## THE REQUEST
Keep only those lines of the records that include the string "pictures".
** Begin **
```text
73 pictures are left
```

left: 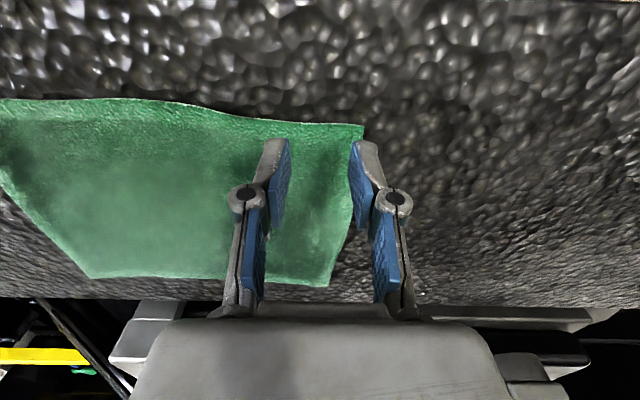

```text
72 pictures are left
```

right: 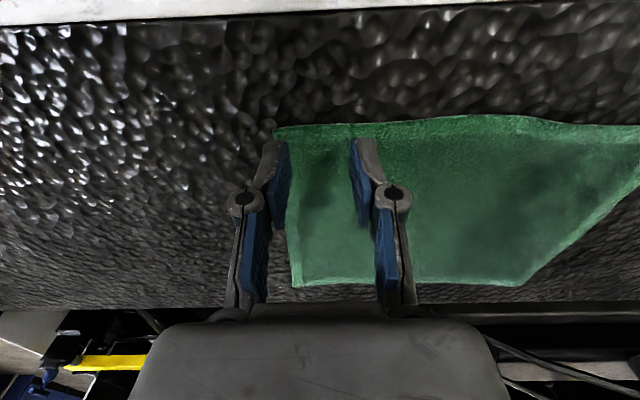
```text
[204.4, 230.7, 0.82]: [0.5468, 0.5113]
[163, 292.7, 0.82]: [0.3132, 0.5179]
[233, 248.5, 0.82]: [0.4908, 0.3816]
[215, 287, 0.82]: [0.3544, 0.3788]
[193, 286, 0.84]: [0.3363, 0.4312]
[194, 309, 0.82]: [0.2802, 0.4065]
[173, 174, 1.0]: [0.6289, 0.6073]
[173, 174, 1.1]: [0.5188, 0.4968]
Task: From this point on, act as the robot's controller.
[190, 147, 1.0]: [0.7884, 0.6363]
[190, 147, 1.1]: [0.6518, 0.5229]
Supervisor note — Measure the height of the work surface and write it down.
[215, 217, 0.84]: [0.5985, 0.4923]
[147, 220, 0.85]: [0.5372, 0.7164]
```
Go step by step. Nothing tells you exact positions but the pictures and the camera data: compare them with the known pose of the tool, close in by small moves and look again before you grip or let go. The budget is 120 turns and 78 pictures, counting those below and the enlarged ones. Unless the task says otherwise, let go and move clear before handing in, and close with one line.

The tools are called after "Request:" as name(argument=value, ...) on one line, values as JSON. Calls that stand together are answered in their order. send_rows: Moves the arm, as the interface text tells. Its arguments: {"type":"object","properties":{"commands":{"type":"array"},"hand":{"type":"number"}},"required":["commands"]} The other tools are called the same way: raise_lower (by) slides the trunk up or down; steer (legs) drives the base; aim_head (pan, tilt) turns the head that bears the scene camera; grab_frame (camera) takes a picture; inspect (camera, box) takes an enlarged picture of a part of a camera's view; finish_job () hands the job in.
** End **
## SOLVED EXERCISE
73 pictures are left
72 pictures are left
Go step by step. Nothing tells you exact positions but the pictures and the camera data: compare them with the known pose of the tool, close in by small moves and look again before you grip or let go. The budget is 120 turns and 78 pictures, counting those below and the enlarged ones. Unless the task says otherwise, let go and move clear before handing in, and close with one line.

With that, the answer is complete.